Mostly really I'm just sad. Sad that it ever happened. Sad for her, sad for her sister, sad for us.

You'd think three years in I'd have a game plan of sorts to get through today, but today is odd -- it's the third snow day this week so Bella is home for the first time on this day, and I realized making waffles this morning it's the first February 12 morning I've spent with her since '06. Three years ago I pulled away in the car in the dark of morning, sobbing, Bella still asleep to be greeted by my parents upon awakening. Sobbing that I missed her, crying because I was worried about how this new child would impact our lives, tears of absolute relief that this hellacious pregnancy would be over by nightfall.

Little did I know.

Today has begun in a crazy normal snow-day kind of way: waffles, video games, monitoring my injured dog (Max appears to have torn something in his leg -- canine orthopedist appointment on tap for next week), getting out my recycling. Mr. ABF's business trip has blessedly been put off until at least tomorrow. The usual walk my husband and I take on this morning is undoubtedly off; the place where we walk is assuredly closed and I'm not sure I want to risk the roads to get there even if it is open. I'm hoping I can navigate the slush in order to pick up some flowers. Tonight I'll mosey off to book club. I don't want her day forgotten just because we're in some abstract kind of schedule and the roads are impassable.

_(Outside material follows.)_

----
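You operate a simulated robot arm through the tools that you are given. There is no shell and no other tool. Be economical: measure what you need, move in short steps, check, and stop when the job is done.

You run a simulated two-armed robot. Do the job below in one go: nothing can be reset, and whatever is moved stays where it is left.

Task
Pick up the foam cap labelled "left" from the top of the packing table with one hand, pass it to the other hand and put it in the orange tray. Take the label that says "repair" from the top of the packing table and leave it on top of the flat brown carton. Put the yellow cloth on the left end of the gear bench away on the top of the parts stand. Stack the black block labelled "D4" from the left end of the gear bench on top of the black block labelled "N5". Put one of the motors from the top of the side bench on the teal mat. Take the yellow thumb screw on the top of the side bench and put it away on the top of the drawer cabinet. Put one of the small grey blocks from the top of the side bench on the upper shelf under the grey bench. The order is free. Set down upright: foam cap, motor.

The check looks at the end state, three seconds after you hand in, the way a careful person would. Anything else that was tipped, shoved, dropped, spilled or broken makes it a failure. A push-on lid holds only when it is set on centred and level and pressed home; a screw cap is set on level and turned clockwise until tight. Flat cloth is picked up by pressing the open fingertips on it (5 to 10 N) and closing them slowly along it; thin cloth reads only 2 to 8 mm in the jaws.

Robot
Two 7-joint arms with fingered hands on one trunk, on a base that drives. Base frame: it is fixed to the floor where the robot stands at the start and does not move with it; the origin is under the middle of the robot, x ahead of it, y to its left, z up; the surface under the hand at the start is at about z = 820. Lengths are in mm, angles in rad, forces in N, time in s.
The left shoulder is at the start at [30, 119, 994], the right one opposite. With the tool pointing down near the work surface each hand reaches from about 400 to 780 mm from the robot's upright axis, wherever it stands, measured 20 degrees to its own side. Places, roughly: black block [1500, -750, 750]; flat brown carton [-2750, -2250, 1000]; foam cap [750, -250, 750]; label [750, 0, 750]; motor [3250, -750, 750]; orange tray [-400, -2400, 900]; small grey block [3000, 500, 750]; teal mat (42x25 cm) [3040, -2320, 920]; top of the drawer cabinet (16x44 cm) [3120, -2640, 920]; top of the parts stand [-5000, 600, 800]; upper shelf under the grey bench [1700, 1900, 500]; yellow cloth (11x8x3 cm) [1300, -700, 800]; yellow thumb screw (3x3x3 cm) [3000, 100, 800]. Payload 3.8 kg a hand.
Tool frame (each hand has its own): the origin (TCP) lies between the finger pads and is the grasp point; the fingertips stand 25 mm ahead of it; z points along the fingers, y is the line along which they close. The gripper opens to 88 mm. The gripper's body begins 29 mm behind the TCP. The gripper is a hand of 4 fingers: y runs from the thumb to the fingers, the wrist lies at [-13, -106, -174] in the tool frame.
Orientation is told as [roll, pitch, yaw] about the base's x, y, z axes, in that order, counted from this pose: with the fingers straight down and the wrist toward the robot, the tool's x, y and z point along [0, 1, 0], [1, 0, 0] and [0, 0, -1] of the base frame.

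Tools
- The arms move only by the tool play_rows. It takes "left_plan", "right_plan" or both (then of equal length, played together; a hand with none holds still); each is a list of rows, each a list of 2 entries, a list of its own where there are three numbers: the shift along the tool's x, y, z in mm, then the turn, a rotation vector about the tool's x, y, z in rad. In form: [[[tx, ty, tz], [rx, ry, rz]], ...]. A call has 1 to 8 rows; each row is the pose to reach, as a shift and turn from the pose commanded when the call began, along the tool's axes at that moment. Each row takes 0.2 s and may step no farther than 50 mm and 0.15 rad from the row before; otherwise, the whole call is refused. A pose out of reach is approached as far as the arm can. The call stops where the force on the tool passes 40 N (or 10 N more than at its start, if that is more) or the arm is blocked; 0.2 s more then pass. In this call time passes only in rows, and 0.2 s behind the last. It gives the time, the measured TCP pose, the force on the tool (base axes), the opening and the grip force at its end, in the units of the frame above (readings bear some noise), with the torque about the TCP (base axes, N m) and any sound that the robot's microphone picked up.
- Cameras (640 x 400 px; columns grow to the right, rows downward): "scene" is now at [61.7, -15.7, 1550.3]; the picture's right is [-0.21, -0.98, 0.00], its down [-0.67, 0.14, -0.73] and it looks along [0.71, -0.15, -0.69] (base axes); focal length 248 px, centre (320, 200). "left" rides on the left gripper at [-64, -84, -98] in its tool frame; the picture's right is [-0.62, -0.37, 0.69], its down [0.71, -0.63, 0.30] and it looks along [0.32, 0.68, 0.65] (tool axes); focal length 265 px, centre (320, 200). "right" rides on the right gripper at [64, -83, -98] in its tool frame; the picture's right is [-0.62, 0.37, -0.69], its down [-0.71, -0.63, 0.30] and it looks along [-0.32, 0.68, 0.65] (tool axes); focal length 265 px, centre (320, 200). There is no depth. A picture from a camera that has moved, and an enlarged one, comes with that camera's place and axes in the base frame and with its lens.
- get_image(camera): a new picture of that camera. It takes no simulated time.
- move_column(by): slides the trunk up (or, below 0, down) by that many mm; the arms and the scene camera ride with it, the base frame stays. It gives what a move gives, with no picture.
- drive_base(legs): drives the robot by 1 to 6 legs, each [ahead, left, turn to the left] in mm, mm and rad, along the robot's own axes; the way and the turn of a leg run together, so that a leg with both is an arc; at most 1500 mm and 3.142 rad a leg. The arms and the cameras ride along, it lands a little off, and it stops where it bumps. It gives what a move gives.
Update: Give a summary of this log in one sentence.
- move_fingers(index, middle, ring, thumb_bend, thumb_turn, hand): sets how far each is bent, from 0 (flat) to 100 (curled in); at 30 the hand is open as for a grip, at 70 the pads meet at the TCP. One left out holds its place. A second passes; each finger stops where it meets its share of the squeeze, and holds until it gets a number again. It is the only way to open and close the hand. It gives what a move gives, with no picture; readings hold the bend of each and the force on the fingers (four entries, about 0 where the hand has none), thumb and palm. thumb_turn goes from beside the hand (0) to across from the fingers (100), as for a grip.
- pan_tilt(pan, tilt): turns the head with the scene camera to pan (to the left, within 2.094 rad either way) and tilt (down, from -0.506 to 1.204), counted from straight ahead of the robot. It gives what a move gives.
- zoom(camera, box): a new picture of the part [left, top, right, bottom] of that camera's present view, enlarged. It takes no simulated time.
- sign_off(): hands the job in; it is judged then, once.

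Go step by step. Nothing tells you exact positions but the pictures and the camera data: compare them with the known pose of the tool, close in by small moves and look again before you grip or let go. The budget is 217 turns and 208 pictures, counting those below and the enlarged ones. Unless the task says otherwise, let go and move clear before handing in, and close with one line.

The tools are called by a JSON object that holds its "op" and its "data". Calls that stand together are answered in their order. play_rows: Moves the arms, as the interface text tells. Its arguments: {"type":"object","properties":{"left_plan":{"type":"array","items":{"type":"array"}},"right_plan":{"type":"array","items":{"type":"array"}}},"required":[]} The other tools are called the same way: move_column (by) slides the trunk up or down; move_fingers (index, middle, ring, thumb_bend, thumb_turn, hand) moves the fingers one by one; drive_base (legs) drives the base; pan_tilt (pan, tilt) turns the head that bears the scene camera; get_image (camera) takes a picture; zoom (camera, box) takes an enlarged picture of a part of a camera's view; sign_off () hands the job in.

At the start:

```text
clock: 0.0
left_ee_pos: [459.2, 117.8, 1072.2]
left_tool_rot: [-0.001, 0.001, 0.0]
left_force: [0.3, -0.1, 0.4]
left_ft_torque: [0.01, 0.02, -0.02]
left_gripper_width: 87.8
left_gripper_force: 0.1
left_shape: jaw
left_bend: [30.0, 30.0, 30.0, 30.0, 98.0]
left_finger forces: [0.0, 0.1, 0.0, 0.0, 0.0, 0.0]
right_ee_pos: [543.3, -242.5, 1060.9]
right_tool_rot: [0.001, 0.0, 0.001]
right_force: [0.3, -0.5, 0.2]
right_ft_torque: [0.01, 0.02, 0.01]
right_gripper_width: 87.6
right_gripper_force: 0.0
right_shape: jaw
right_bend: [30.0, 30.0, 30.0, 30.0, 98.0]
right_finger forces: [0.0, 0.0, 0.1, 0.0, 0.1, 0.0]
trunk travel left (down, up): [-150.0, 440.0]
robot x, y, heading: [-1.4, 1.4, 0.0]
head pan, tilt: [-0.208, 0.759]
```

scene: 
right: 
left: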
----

Perhaps the cake is a good idea, after all.

Today however will find me like I always am: sad. It's the day to be that, regardless of where the hours find me, and what they find me doing. Baking a cake, making a snowman, doing yet another load of soggy dirty laundry, walking Max on a leash around my arctic lawn, overseeing neighbor children in front of video games or the craft table, making umpteen servings of cocoa or grilled cheese. Or just staring out the window, remembering that day and how everything I ever imagined today would be went sailing over a ledge pulling me over with it.

I miss and love her so terribly much.